Project double duce plus three….223 Remington
Things don’t always work as you think they should and that is what I am about to explain. My thought was to return my .223 Rem. Varmint back to its original factory stock so it would be legal for the factory class and for that I was going to pillar bed it. I had the action trued some 7-8 years ago and after that I dropped it into a H&S Precision Police stock, I had noticed that cases and bullets were getting scared pretty bad and it didn’t chamber a round smoothly but it wasn’t used much and when it was I dropped single rounds straight in the chamber. Now before I bed it I wanted to make sure that when switching barrels with my setup that the recoil lug was in the proper place so it was time to remove and reinstall the barrel, also at the same time I wanted to cut a new crown.
The action wrench that I have for this is a Brownells which position’s the recoil lug when tightening the barrel; this setup has been very repeatable in the past.
With everything clamped tight and to my surprise the barrel wouldn’t pop loose, I had to put a cheater bar on it, whack it with a hammer and almost pull the bench across the floor. This is where things started to go amuck, I would have thought it should have spun off quite easily but the threads were galled. ( A lesson to be learned, be informed, ask a lot of questions, ask the right questions before having someone work on your gun, there are a lot of want-a-bee’s and people calling themselves smith’s out there, be ware!) After it was all apart and I cleaned up the threads in the action and barrel stub, test fit everything to make sure it spun together easily.
Below I have clamped the barrel in my wood vise to inspect the bore, chamber and crown, if you do not own or have a bore scope available you should. I encountered my first bore scope some 18 years ago; I actually purchased it for where I worked. At that time we had it hooked up to a TV screen so we could record it on video or take pictures and this is an invaluable tool to have. I should add that you shouldn’t expect to know what you are looking at for it takes some time to understand what you see through a bore scope. Compare a custom SS Match barrel to a factory barrel and the later will look like a horror show, you will wonder how something that ugly could possibly shoot.
Now the crown below is why it needed to be re-cut and the chamber mouth didn’t have a radius on it, is was sharp enough to cut yourself. (Back to lesson learned)
Lathe set-up to finish the chamber then turned around to cut and finish the crown. Now there are many ways to accomplish the finished piece, what I am doing may or may not be what you or someone else does, our methods for the same goal may differ but as long as good machining practices are used that is what is important. Everything is indicated as tight as possible and even on some areas that might not require that degree of precision but that is my way. I prefer to break the chamber edge by hand with a 6 flute countersink then finish with some emery cloth. The muzzle crown I cut with my own hand ground HSS tool bit then lap to finish, this is a matter of personal preference whatever floats your boat. Before I pulled the barrel from the lathe I threaded the action on it to check head-space and figured it would be ok with .002 crush, which is the stack-up of barrel, recoil lug and action which did work out about right.

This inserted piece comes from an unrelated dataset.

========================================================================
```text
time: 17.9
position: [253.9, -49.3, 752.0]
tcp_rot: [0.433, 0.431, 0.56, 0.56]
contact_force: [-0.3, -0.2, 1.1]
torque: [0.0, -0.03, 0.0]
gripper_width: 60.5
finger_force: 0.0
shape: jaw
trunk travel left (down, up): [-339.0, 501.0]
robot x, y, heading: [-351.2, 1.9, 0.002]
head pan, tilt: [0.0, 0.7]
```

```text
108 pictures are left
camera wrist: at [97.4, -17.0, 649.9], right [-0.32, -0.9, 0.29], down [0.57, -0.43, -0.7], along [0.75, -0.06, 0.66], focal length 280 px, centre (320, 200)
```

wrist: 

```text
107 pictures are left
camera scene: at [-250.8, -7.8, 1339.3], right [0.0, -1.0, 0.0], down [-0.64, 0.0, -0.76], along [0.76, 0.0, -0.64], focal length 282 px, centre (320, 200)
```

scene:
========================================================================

If I were installing a new barrel on this action I would spec out the action and existing barrel stub to check all my clearances but since this was the same barrel that came on it I didn’t. (Big Mistake!!!) After all that work, putting it all back together I noticed that when I closed the action there was a slight resistance at the end of the bolt travel, strange I thought, what is going on?? ((Lesson to be learned, back to what I stated earlier, be informed be ware!!)) Using some scotch tape I put a piece on the front of the bolt, installed it in the action and it wouldn’t close, scotch tape is about .002 in thickness which means that my bolt nose clearance is under that and I should have .005 minimum, my preference for any hunting rifle is at least .010.
So now we go through the whole process again, first spec out the action and barrel stub, figure what has to be done then back to the lathe to ( I might add that the actual bolt nose clearance was under .001) indicate, cut, chamfer, polish and test for head space. My head space was going to be .001 short so I decided rather than to cut the chamber I would lap the lugs in, this was not done when the action was trued. I am using my home made lapping device; it was patterned after a commercial model but with my own revisions. As can be seen they lapped nicely and when it was all back together my head space was at the minimum and all is well BUT.
After all this I decided to leave well enough alone, keep it in the H&S stock, use it for its intended purpose and forget about playing bench games with it. If ya could see the factory chamber, if ya could see the inside of the barrel it would make ya wonder how it could stay inside .750 and will occasionally shoot low 4’s. I am putting this out here for FYI, do your home work before giving your pride and joy to someone and have it screwed up, there are a lot of plumbers out there many more than gunsmiths. At the time I had this action done I was still learning, I spent 4 years cutting metal, chasing threads, making small projects, doing set-ups, making tools, grinding tools etc. before I ever cut my first barrel. Good luck in your endeavors, I hope that there is something useful here and thanks for looking.
Just one last word, with the surge of individuals buying lathes, chambering a few barrels then open up for business doing gun work it pays to do your homework, most think they understand what they are doing and I think some do but be ware. Understanding and using good machining practices is key, they don’t just happen they are learned, practiced and honed over years.